Credit Crunch

1 MIN READ

Tight lending squeezes manufactured housing.

By Alison Rice

While the stick builders rack up the earnings, their manufactured housing counterparts are suffering.

“We’re in a self-induced recession in the middle of a housing boom,” says Larry Keener, CEO of Palm Harbor Homes, an Addison, Texas-based manufactured home company that in July reported its first quarterly loss in 13 years. Palm Harbor isn’t alone: Manufactured home giant Champion Enterprises of Auburn Hills, Mich., also reported a losing quarter. Shipments are sliding too, from last year’s 193,000 to a projected 180,000 for 2002, according to the Manufactured Housing Institute (MHI) in Arlington, Va.

Why? Financing. Reforms designed to improve the industry’s lending practices have been more challenging than anticipated.
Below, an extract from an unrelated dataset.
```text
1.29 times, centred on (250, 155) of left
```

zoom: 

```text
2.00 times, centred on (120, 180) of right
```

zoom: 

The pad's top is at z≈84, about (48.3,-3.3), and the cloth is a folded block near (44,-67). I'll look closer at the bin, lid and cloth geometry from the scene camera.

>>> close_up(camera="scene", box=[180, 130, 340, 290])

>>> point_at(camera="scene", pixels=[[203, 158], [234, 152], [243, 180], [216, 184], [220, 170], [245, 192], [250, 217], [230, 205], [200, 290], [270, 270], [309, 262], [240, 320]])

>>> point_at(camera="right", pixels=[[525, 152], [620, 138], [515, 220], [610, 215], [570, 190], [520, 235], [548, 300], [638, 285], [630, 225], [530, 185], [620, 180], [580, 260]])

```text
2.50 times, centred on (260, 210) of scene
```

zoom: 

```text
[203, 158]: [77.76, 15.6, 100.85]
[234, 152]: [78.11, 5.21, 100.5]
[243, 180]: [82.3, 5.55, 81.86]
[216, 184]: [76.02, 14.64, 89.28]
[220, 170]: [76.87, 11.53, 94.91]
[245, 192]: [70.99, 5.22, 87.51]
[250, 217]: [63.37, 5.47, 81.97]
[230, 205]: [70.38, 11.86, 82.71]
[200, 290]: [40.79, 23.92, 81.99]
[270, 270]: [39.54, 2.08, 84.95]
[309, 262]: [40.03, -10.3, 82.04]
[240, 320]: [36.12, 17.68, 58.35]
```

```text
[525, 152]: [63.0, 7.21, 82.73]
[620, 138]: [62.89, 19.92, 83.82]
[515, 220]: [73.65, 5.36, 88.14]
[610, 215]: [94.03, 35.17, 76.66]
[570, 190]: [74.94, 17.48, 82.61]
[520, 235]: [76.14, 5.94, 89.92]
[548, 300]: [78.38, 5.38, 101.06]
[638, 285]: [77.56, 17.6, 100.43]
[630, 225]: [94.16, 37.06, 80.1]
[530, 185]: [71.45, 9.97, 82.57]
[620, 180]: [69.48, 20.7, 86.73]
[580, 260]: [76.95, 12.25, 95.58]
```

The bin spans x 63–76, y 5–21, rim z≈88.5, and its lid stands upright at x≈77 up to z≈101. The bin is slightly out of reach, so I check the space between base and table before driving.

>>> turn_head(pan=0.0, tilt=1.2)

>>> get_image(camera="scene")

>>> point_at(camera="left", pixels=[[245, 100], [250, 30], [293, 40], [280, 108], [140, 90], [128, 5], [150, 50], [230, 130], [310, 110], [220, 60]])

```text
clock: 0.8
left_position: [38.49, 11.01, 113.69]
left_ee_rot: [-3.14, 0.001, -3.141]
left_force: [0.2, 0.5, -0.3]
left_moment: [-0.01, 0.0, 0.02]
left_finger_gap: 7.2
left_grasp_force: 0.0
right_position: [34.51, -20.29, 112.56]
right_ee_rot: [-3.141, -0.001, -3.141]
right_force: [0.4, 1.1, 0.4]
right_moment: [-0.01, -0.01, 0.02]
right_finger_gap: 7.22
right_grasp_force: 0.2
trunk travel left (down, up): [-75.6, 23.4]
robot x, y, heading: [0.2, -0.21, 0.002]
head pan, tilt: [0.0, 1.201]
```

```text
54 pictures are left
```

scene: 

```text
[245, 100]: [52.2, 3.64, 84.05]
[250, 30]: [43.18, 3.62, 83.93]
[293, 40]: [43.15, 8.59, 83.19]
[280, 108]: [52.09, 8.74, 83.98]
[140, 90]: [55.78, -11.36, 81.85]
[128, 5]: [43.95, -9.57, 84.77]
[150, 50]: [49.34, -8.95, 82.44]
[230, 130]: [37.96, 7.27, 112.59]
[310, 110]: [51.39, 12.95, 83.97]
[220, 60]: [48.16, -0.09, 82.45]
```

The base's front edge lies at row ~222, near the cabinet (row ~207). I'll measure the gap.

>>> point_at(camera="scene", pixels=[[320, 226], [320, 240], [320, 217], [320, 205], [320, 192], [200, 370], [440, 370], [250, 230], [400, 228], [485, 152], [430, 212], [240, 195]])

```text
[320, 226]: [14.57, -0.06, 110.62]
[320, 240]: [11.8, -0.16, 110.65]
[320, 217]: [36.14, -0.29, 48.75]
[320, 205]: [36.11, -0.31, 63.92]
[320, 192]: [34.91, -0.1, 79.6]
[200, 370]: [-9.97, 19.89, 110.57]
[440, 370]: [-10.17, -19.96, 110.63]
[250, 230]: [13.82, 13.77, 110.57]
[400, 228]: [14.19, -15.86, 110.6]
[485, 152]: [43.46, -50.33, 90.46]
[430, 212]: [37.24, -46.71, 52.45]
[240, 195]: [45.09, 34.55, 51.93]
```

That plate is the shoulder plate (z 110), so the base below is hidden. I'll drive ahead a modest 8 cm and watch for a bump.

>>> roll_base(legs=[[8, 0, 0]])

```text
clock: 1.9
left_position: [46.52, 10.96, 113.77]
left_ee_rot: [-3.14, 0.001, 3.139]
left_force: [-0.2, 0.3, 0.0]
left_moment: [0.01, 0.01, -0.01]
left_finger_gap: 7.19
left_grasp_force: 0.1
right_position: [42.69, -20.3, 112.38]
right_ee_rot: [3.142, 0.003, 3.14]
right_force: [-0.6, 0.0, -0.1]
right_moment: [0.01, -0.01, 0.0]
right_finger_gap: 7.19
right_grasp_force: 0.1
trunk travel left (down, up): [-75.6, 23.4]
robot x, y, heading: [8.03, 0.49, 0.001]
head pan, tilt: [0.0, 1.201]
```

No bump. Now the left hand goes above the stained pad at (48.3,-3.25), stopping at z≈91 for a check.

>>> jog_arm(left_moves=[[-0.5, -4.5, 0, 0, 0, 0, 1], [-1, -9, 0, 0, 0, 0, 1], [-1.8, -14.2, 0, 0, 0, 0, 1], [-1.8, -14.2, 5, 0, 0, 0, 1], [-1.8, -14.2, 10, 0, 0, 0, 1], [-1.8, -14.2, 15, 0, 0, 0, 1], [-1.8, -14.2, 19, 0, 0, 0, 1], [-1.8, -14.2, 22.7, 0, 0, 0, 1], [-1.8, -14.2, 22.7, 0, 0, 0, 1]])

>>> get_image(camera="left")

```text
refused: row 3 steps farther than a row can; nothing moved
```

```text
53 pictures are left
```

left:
In Texas, a new state law requires conventional real estate financing (i.e., mortgages) for HUD-code homes placed on owned land versus within a manufactured home community. “It’s a much more complex process,” says Keener, both for the buyer and Palm Harbor. “A lot of our buyers are looking for instant housing, and there’s no such thing as an instant mortgage.”

Meanwhile, in response to delinquency and repossessions, lenders have tightened the rules for the chattel, or personal property, financing traditionally used for HUD-code home purchases. “In the late ’90s, the chattel standards were too lax,” says James Clifton, vice president of economics and housing finance for MHI. “But they’ve probably become too tight this year.”

Things may only get worse. Conseco, parent company of Conseco Finance, appears to be heading for bankruptcy, a move that could affect the financing company’s access to capital. And rumors have begun circling around Deutsche Financial Services, which if bought, may exit the floor plan business as well, leaving precious few sources of inventory financing for dealers.